(Data shown)
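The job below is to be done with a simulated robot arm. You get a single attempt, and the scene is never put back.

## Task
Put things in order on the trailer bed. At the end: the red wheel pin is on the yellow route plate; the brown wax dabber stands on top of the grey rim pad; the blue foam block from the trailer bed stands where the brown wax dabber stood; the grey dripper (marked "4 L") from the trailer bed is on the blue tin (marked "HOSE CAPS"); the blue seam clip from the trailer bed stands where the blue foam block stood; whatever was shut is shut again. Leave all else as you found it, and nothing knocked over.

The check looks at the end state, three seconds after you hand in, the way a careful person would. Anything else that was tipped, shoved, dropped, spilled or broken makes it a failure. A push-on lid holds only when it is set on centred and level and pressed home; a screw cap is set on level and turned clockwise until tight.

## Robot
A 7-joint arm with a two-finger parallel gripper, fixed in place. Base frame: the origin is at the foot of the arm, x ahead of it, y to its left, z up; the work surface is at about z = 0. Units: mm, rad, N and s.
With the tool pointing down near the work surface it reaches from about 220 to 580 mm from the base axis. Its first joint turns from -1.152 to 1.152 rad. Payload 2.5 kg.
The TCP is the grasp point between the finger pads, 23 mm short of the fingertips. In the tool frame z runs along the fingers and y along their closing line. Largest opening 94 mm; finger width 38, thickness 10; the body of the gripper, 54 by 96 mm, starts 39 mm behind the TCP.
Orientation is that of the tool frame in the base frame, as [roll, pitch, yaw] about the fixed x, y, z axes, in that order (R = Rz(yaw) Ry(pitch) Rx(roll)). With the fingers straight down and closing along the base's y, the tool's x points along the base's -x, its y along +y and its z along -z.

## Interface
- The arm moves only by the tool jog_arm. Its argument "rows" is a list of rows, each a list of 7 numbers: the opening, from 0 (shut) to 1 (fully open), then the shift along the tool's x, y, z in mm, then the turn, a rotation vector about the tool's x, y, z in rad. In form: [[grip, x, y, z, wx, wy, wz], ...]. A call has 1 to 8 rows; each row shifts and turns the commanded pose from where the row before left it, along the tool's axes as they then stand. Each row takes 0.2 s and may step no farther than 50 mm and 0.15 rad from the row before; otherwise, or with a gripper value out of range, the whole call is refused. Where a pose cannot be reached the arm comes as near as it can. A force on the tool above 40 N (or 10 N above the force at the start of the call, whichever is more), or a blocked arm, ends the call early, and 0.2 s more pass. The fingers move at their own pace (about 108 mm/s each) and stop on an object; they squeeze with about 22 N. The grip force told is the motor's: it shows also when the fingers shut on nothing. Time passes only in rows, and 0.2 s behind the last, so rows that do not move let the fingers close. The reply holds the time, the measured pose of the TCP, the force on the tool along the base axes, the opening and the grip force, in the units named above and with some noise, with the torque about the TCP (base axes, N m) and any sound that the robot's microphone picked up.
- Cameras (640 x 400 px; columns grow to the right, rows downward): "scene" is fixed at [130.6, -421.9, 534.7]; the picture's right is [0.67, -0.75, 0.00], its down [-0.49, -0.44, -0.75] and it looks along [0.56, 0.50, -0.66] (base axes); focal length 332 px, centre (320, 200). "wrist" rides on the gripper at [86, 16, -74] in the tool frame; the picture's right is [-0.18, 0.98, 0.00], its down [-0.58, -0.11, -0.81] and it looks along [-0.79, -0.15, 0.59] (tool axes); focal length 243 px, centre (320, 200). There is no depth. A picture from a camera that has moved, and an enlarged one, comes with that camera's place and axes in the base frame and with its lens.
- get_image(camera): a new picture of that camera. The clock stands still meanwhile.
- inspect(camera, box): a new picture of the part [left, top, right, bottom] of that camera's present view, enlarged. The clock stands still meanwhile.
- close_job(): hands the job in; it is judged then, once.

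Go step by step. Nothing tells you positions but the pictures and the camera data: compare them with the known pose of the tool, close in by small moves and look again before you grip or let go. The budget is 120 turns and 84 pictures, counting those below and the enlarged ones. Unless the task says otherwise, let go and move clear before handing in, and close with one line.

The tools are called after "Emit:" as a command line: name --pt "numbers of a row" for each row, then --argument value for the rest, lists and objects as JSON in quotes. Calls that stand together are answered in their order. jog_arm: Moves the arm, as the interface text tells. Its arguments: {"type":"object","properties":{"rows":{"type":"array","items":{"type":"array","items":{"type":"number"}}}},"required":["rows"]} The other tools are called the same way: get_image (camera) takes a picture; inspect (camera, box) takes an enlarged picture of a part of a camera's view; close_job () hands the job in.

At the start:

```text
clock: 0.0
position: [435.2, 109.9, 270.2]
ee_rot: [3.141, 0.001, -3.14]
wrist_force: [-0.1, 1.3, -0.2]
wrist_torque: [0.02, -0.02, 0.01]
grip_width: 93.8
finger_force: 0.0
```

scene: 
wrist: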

(Written instruction)
Output the whole listing above again, word for word. Write them as strings in a JSON array, leaving out blank lines.

(Exercise solution)
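[
  "The job below is to be done with a simulated robot arm. You get a single attempt, and the scene is never put back.",
  "## Task",
  "Put things in order on the trailer bed. At the end: the red wheel pin is on the yellow route plate; the brown wax dabber stands on top of the grey rim pad; the blue foam block from the trailer bed stands where the brown wax dabber stood; the grey dripper (marked \"4 L\") from the trailer bed is on the blue tin (marked \"HOSE CAPS\"); the blue seam clip from the trailer bed stands where the blue foam block stood; whatever was shut is shut again. Leave all else as you found it, and nothing knocked over.",
  "The check looks at the end state, three seconds after you hand in, the way a careful person would. Anything else that was tipped, shoved, dropped, spilled or broken makes it a failure. A push-on lid holds only when it is set on centred and level and pressed home; a screw cap is set on level and turned clockwise until tight.",
  "## Robot",
  "A 7-joint arm with a two-finger parallel gripper, fixed in place. Base frame: the origin is at the foot of the arm, x ahead of it, y to its left, z up; the work surface is at about z = 0. Units: mm, rad, N and s.",
  "With the tool pointing down near the work surface it reaches from about 220 to 580 mm from the base axis. Its first joint turns from -1.152 to 1.152 rad. Payload 2.5 kg.",
  "The TCP is the grasp point between the finger pads, 23 mm short of the fingertips. In the tool frame z runs along the fingers and y along their closing line. Largest opening 94 mm; finger width 38, thickness 10; the body of the gripper, 54 by 96 mm, starts 39 mm behind the TCP.",
  "Orientation is that of the tool frame in the base frame, as [roll, pitch, yaw] about the fixed x, y, z axes, in that order (R = Rz(yaw) Ry(pitch) Rx(roll)). With the fingers straight down and closing along the base's y, the tool's x points along the base's -x, its y along +y and its z along -z.",
  "## Interface",
  "- The arm moves only by the tool jog_arm. Its argument \"rows\" is a list of rows, each a list of 7 numbers: the opening, from 0 (shut) to 1 (fully open), then the shift along the tool's x, y, z in mm, then the turn, a rotation vector about the tool's x, y, z in rad. In form: [[grip, x, y, z, wx, wy, wz], ...]. A call has 1 to 8 rows; each row shifts and turns the commanded pose from where the row before left it, along the tool's axes as they then stand. Each row takes 0.2 s and may step no farther than 50 mm and 0.15 rad from the row before; otherwise, or with a gripper value out of range, the whole call is refused. Where a pose cannot be reached the arm comes as near as it can. A force on the tool above 40 N (or 10 N above the force at the start of the call, whichever is more), or a blocked arm, ends the call early, and 0.2 s more pass. The fingers move at their own pace (about 108 mm/s each) and stop on an object; they squeeze with about 22 N. The grip force told is the motor's: it shows also when the fingers shut on nothing. Time passes only in rows, and 0.2 s behind the last, so rows that do not move let the fingers close. The reply holds the time, the measured pose of the TCP, the force on the tool along the base axes, the opening and the grip force, in the units named above and with some noise, with the torque about the TCP (base axes, N m) and any sound that the robot's microphone picked up.",
  "- Cameras (640 x 400 px; columns grow to the right, rows downward): \"scene\" is fixed at [130.6, -421.9, 534.7]; the picture's right is [0.67, -0.75, 0.00], its down [-0.49, -0.44, -0.75] and it looks along [0.56, 0.50, -0.66] (base axes); focal length 332 px, centre (320, 200). \"wrist\" rides on the gripper at [86, 16, -74] in the tool frame; the picture's right is [-0.18, 0.98, 0.00], its down [-0.58, -0.11, -0.81] and it looks along [-0.79, -0.15, 0.59] (tool axes); focal length 243 px, centre (320, 200). There is no depth. A picture from a camera that has moved, and an enlarged one, comes with that camera's place and axes in the base frame and with its lens.",
  "- get_image(camera): a new picture of that camera. The clock stands still meanwhile.",
  "- inspect(camera, box): a new picture of the part [left, top, right, bottom] of that camera's present view, enlarged. The clock stands still meanwhile.",
  "- close_job(): hands the job in; it is judged then, once.",
  "Go step by step. Nothing tells you positions but the pictures and the camera data: compare them with the known pose of the tool, close in by small moves and look again before you grip or let go. The budget is 120 turns and 84 pictures, counting those below and the enlarged ones. Unless the task says otherwise, let go and move clear before handing in, and close with one line.",
  "The tools are called after \"Emit:\" as a command line: name --pt \"numbers of a row\" for each row, then --argument value for the rest, lists and objects as JSON in quotes. Calls that stand together are answered in their order. jog_arm: Moves the arm, as the interface text tells. Its arguments: {\"type\":\"object\",\"properties\":{\"rows\":{\"type\":\"array\",\"items\":{\"type\":\"array\",\"items\":{\"type\":\"number\"}}}},\"required\":[\"rows\"]} The other tools are called the same way: get_image (camera) takes a picture; inspect (camera, box) takes an enlarged picture of a part of a camera's view; close_job () hands the job in.",
  "At the start:",
  "```text",
  "clock: 0.0",
  "position: [435.2, 109.9, 270.2]",
  "ee_rot: [3.141, 0.001, -3.14]",
  "wrist_force: [-0.1, 1.3, -0.2]",
  "wrist_torque: [0.02, -0.02, 0.01]",
  "grip_width: 93.8",
  "finger_force: 0.0",
  "```",
  "scene: ",
  "wrist:"
]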